Given text ▸
-=-=-=-=-
En Ilustres raperos subyace una certeza que pocas veces tenemos en cuenta al enfrentarnos por primera vez a un disco, artista o género: tal vez esa música no se ha creado pensando en gente como nosotros. Es muy posible que esa canción de rap no se haya compuesto para mí. Es posible que esa canción se haya escrito contra gente como yo. No es nada grave ni definitivo; el oyente siempre tendrá la última palabra. Pero quizá en el instante en que yo exprese mi rechazo instintivo hacia ella esa canción esté cumpliendo su cometido.
-=-=-=-=-
Your instructions ▸ Reproduce the entire given text without changes.
-=-=-=-=-
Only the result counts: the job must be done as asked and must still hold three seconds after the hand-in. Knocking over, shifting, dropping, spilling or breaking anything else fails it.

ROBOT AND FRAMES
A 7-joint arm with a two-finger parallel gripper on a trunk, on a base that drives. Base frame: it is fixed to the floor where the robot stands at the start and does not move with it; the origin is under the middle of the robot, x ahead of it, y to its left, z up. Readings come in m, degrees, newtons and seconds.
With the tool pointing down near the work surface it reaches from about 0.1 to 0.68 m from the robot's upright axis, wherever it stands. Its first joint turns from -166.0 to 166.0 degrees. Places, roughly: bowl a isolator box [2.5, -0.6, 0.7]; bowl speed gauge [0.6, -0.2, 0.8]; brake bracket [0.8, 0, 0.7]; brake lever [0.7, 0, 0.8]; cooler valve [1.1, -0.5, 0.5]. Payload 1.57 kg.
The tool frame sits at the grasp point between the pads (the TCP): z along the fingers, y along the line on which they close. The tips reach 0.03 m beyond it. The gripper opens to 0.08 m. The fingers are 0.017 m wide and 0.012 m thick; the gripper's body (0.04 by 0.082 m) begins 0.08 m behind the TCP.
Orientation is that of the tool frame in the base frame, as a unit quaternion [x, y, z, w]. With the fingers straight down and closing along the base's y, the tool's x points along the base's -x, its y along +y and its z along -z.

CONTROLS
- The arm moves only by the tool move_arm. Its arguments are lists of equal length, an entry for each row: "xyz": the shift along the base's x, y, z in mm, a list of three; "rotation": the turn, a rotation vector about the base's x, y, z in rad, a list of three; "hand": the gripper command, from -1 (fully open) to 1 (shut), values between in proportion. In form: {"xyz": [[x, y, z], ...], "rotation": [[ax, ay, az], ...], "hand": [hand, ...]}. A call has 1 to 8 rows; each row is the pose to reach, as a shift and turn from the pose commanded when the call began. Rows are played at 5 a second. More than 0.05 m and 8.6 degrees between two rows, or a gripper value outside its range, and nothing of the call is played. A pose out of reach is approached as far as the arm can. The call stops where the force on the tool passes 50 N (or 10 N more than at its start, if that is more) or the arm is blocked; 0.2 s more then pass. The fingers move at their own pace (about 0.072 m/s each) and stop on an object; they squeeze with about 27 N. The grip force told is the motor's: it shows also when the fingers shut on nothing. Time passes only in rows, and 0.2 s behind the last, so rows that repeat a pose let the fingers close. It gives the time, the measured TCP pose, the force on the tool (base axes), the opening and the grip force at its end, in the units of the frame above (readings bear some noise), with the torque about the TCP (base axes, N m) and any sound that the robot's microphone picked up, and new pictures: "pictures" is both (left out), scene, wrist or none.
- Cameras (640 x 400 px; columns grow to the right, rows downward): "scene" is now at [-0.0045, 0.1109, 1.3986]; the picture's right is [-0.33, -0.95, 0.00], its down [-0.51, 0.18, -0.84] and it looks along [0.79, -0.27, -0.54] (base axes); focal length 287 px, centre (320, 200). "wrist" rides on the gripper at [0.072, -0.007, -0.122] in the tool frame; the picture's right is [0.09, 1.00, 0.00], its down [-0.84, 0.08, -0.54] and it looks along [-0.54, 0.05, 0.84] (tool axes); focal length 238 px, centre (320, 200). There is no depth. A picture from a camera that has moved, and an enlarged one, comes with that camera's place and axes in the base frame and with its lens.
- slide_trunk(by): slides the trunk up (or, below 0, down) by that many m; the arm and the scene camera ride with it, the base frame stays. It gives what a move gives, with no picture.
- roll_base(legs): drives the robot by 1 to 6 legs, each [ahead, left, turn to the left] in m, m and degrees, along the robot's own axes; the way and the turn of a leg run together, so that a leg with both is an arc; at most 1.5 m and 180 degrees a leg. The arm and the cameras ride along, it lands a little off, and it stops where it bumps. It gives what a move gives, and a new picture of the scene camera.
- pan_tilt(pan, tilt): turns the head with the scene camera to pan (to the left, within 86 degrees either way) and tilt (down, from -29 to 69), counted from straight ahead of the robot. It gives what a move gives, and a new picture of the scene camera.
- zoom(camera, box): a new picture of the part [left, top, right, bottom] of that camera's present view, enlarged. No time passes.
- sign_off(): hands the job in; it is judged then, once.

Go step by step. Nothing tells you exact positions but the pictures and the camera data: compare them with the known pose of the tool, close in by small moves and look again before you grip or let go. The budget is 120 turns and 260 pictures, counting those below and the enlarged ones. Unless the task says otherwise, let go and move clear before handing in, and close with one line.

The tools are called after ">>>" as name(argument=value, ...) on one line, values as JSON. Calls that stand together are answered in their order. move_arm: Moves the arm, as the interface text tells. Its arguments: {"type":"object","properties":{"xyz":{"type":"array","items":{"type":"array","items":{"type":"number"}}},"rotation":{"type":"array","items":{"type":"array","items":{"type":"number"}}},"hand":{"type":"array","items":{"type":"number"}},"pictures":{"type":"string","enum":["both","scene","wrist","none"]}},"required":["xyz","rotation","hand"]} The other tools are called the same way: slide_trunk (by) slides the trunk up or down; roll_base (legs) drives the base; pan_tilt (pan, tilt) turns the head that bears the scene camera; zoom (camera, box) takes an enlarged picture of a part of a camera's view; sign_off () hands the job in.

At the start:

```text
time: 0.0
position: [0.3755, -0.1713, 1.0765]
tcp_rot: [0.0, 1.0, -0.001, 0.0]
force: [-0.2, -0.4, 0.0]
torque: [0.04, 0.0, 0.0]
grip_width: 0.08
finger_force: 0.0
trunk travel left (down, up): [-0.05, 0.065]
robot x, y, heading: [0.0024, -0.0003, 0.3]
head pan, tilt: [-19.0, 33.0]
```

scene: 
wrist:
-=-=-=-=-
Solution to the exercise ▸
En Ilustres raperos subyace una certeza que pocas veces tenemos en cuenta al enfrentarnos por primera vez a un disco, artista o género: tal vez esa música no se ha creado pensando en gente como nosotros. Es muy posible que esa canción de rap no se haya compuesto para mí. Es posible que esa canción se haya escrito contra gente como yo. No es nada grave ni definitivo; el oyente siempre tendrá la última palabra. Pero quizá en el instante en que yo exprese mi rechazo instintivo hacia ella esa canción esté cumpliendo su cometido.